─── EXTRACT
AGILYSYS, INC. 8-K
 

 
 

UNITED STATES
SECURITIES AND EXCHANGE COMMISSION

Washington, D.C. 20549

FORM 8-K

CURRENT REPORT

Pursuant to Section 13 or 15(d) of the Securities and Exchange Act of 1934

Date of Report: June 3, 2005
(Date of earliest event reported)

AGILYSYS, INC.


(Exact name of registrant as specified in its charter)
         
Ohio
  000-5734   34-0907152
 
       
(State or other jurisdiction
of incorporation)
  (Commission File Number)   (IRS Employer
Identification No.)
         
6065 Parkland Boulevard, Mayfield Heights, Ohio
    44124  
 
       
(Address of principal executive offices)
    (ZIP Code)

Registrant’s telephone number, including area code: (440) 720-8500

N/A


(Former name or former address, if changed since last report)

Check the appropriate box below if the Form 8-K filing is intended to simultaneously satisfy the filing obligation of the registrant under any of the following provisions:

o Written communications pursuant to Rule 425 under the Securities Act (17 CFR 230.425)

o Soliciting material pursuant to Rule 14a-12 under the Exchange Act (17 CFR 240.14a-12)
──────
─── AVAILABLE DATA
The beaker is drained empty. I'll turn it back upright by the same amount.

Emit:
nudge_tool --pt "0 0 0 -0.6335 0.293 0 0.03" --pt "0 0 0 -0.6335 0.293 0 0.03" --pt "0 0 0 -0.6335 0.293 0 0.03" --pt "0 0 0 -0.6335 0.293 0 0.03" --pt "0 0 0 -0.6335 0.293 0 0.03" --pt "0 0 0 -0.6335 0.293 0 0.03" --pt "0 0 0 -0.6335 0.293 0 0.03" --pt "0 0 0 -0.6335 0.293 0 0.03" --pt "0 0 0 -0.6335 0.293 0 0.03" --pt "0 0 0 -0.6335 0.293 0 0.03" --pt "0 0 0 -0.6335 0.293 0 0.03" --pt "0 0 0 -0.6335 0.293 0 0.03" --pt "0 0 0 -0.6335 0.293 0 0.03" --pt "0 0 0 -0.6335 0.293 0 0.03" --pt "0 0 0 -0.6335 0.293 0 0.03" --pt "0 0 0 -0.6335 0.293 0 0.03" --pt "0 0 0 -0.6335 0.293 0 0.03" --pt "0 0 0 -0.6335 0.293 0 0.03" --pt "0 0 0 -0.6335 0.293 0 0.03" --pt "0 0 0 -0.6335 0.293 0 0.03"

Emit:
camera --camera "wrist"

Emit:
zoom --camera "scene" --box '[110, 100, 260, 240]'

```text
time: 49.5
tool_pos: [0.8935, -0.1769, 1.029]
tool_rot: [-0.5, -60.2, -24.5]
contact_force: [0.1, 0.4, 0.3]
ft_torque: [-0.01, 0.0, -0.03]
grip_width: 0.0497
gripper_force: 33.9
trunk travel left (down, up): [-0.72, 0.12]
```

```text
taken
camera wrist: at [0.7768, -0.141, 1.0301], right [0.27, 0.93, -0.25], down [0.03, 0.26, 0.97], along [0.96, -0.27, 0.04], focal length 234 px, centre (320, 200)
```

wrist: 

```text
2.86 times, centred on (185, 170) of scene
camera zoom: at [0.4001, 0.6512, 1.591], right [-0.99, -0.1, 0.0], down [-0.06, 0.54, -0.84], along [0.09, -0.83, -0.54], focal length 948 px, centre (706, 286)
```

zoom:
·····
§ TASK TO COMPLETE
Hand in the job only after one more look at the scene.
──────
§ TASK TO COMPLETE
Could you carry on with the extract from where it ends?

§ EXPECTED ANSWER
o Pre-commencement communications pursuant to Rule 14d-2(b) under the Exchange Act (17 CFR 240.14d-2(b))

o Pre-commencement communications pursuant to Rule 13e-4(c) under the Exchange Act (17 CFR 240.13e-4(c))

 
 

 


 

Item 5.02 Departure of Directors or Principal Officers; Election of Directors; Appointment of Principal Officers

(b)   On June 3, 2005, Agilysys, Inc. (the “Company”) issued a press release announcing that Steven M. Billick has stepped down as Executive Vice President, Treasurer and Chief Financial Officer, effective June 3, 2005. Mr. Billick will leave the Company upon completion of a functional transition of responsibilities. The press release is attached hereto as Exhibit 99.1 and incorporated herein by reference.

(c)   On June 3, 2005, the Company issued a press release announcing that Martin F. Ellis, Executive Vice President, Corporate Development and Investor Relations, will assume the role of Chief Financial Officer as part of a senior management realignment and consolidation of responsibilities, effective June 3, 2005. Mr. Ellis’ new title will be Executive Vice President, Treasurer and Chief Financial Officer. The press release is attached hereto as Exhibit 99.1 and incorporated herein by reference.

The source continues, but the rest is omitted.